--- BEGIN ---
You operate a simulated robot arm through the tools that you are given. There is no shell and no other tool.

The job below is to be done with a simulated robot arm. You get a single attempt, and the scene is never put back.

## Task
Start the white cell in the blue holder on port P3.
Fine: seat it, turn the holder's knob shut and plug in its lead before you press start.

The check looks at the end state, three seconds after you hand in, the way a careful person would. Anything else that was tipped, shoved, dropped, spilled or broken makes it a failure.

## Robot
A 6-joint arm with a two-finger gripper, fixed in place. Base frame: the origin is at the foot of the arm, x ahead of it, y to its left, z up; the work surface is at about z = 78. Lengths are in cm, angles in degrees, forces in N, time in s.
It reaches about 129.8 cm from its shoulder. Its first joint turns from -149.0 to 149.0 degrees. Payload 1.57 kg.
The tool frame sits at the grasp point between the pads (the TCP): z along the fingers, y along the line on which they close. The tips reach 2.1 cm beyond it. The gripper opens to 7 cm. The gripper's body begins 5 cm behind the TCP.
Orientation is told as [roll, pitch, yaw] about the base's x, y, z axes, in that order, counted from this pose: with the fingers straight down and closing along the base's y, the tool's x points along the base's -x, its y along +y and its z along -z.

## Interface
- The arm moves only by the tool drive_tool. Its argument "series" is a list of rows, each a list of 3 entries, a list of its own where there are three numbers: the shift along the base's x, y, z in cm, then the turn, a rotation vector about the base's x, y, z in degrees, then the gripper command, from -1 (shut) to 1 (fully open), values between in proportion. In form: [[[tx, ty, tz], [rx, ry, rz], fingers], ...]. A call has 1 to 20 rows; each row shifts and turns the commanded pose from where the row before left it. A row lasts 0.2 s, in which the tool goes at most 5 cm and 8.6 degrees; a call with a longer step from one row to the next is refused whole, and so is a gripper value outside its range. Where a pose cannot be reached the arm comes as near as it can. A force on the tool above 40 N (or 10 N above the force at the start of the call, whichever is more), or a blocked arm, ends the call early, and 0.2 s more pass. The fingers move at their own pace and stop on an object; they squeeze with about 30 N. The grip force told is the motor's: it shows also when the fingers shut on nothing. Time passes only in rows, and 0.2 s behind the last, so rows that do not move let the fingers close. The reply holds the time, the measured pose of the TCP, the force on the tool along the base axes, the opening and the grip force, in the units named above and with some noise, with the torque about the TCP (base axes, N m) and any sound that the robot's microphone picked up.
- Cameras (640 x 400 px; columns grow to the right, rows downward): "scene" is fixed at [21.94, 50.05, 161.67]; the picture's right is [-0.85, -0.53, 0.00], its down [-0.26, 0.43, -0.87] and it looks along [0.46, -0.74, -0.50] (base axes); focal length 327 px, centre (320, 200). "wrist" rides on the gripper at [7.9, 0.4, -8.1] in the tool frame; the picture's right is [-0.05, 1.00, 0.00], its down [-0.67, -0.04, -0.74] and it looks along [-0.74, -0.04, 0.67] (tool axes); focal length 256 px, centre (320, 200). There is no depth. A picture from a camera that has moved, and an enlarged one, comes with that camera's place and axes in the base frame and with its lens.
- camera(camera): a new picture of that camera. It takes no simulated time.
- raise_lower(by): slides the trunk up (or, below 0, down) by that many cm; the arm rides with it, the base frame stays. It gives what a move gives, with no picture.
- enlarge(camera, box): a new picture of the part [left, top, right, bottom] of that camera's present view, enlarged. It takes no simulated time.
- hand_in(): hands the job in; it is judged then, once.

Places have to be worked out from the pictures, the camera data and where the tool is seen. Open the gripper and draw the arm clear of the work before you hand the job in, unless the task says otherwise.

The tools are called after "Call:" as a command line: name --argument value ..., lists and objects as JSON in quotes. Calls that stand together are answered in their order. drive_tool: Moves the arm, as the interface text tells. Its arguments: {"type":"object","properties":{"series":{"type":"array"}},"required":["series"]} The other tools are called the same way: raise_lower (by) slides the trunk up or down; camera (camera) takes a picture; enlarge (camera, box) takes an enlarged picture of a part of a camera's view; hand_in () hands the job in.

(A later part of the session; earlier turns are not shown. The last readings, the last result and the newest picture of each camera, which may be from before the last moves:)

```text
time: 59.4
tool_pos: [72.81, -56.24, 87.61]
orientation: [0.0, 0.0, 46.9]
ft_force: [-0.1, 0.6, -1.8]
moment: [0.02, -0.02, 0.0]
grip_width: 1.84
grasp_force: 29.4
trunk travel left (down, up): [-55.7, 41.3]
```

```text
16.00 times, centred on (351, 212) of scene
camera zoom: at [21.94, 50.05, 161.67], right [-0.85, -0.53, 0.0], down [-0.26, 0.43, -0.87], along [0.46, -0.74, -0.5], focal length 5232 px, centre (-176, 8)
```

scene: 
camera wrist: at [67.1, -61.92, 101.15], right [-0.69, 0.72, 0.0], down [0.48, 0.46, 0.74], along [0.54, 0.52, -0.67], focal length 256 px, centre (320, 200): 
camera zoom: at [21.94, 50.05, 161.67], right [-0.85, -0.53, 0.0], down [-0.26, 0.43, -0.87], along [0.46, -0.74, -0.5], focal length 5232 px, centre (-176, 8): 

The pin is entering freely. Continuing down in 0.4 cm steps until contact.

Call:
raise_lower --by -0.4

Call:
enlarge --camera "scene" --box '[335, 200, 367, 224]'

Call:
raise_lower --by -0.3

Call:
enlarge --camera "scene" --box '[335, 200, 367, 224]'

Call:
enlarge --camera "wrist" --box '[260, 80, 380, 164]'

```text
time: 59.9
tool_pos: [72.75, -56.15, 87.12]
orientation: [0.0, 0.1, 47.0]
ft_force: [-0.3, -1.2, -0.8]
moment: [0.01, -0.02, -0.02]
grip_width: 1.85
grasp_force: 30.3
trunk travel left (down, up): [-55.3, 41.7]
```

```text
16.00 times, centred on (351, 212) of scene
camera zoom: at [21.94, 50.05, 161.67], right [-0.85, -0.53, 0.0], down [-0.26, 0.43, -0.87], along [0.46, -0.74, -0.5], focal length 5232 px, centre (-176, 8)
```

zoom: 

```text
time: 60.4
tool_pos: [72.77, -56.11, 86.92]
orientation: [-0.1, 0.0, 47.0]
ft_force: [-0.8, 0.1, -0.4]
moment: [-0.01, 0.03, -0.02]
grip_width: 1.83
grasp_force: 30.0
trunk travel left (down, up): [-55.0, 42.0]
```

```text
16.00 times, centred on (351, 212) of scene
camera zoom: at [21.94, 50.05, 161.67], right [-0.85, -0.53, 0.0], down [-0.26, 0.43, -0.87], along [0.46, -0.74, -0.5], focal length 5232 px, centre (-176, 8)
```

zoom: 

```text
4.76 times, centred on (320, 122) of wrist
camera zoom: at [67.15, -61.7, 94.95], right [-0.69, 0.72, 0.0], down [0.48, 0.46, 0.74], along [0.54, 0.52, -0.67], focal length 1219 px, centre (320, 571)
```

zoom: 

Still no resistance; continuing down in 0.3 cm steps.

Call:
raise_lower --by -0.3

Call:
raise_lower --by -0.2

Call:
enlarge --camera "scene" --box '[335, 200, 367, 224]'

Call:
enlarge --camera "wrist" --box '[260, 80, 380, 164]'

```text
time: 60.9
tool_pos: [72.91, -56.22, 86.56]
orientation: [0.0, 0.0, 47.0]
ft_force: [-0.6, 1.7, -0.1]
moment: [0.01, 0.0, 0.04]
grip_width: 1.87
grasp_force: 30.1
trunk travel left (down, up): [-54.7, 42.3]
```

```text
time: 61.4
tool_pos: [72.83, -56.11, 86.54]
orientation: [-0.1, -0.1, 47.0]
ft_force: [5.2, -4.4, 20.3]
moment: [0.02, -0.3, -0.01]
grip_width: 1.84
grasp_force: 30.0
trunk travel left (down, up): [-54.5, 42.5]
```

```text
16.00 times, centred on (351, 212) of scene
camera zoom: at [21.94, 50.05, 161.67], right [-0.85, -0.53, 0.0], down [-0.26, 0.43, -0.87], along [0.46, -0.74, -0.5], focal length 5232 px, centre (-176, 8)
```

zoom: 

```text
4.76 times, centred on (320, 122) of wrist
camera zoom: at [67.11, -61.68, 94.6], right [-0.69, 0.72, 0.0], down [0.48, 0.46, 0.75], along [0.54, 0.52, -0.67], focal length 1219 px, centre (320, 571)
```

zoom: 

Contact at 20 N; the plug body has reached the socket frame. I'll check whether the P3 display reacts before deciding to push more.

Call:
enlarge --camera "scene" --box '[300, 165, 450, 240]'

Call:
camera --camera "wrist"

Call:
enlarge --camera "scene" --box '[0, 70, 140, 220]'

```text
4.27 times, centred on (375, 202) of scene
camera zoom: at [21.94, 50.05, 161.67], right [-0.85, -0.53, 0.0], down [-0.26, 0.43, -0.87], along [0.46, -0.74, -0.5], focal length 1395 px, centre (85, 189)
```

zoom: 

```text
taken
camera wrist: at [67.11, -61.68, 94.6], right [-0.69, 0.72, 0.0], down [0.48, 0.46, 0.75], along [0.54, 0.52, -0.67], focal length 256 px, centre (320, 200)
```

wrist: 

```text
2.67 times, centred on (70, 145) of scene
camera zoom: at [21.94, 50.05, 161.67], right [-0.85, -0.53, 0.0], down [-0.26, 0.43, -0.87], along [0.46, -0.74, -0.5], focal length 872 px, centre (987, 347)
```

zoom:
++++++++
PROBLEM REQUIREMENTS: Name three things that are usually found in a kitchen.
--- END ---
PROBLEM REQUIREMENTS: Of the lines in this listing, how many contain "below"? Reply with the number and nothing more.

TASK ANSWER: 2